From the Marijuana Business Daily:
Nevada dispensary opening delayed again.
The problem this time around is having a sufficient supply of product.
–The state of Nevada allows dispensaries to buy from individuals, but only allows said individuals to possess 2.5 ounces each. Which means the dispensaries need a huge network of individuals to buy from.
–The gotcha in this case is if home growers sell more than 2.5 ounces to the dispensary, they’d basically be admitting that they’re breaking the possession law. This problem is followed closely by the cost of testing each 2.5 ounce batch for impurities.
We will eventually have a functioning system, but it’s going to take time, money and a lot of patience.
According to the Marijuana Business Daily Illinois is short on MMJ customers:
Illinois has approved just 2,500 patients for MMJ cards since opening the registry nearly nine months ago, which one attorney with ties to the medical marijuana industry called “embarrassingly low.” That’s a far cry from the state’s initial estimate of 75,000 potential patients and much less than many entrepreneurs had expected at this point
Locally, on top of lawsuits, political turf battles and a bunch of idiots making rules on a subject they don’t understand. There seems to be a complete and utter lack of awareness that only about 8,000 Nevadans have medical marijuana cards as of the end of 2014.
According to the Keloland website the Flandreau Santee Sioux Tribe executive committee voted 5-1 Thursday to legalize the growing and use of marijuana on tribal land. Trustee Roxee Johnson was the sole opposition to the ordinance.

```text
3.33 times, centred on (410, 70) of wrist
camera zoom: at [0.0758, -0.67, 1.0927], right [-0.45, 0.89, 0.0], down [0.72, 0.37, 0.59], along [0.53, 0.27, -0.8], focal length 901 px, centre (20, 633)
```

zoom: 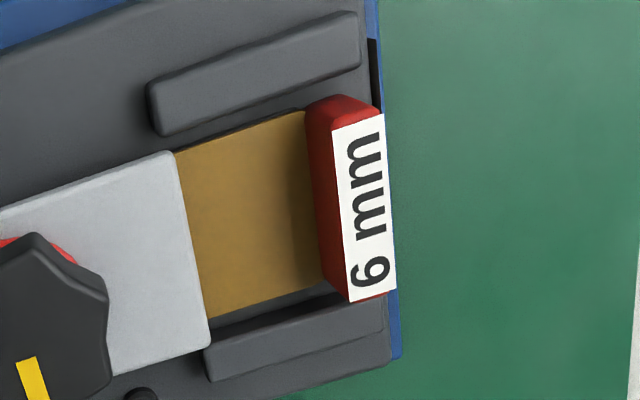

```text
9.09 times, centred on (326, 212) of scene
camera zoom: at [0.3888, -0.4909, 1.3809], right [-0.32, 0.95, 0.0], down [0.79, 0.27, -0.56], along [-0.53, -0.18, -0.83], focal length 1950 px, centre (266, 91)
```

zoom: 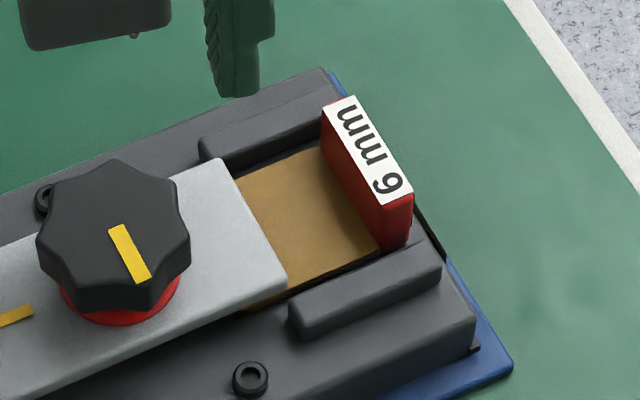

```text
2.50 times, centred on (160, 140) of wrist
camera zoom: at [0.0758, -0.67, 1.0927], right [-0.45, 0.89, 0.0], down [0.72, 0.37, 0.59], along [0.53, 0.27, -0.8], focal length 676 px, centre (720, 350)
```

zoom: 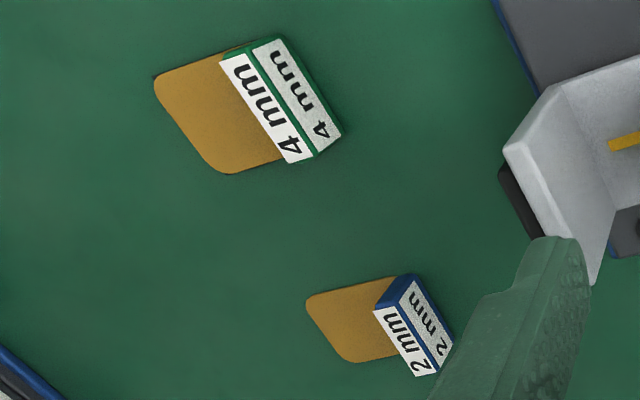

The state of South Dakota says it’s still illegal for a non-indian to be under the influence of marijuana. But the tribe says there’s no requirement to be an indian to purchase or use the product on reservation property.
The tribe is working out the myriad details of where it will be grown, where it will be processed, and where the bar? for general consumption will be located.
And so it begins. Reservations will now have something large besides gambling to generate much needed capital.
According to Oregon Public Broadcasting, after ten years or so, Lloyd’s of London has stopped offering insurance to the medical marijuana industry, citing the conflict between federal and state law in the United States. –The company concluded that money stemming from legal state marijuana sales could be subject to federal anti-money laundering laws.
It’s unknown at this time if Lloyd’s is going to start canceling policies or refuse to renew them.
There are other companies that are willing to take the chance like Hannover Re (Germany), but they are expected to be more expensive.
More from Marijuana Business Daily:
Reciprocity — The provision allows any legally registered MMJ patient from anywhere in the world to purchase marijuana in any of those dispensaries.
Only a few other states in the country have it, but to varying degrees. Maine, for example, allows for reciprocity, but requires confirmation from a doctor. And in Rhode Island, it’s legal for out-of-state MMJ patients to possess up to two and a half ounces, but they’re not allowed to purchase marijuana at dispensaries. But Nevada is something of a test case, because their dispensaries will likely target out-of-state MMJ patients as a market.
“You show us your card, you show us your ID, you sign an affidavit, and you can participate in our program,” said state Sen. Richard “Tick” Segerblom, D-Las Vegas, one of the prime sponsors of the measure to establish MMJ dispensaries in the state (Senate Bill 374).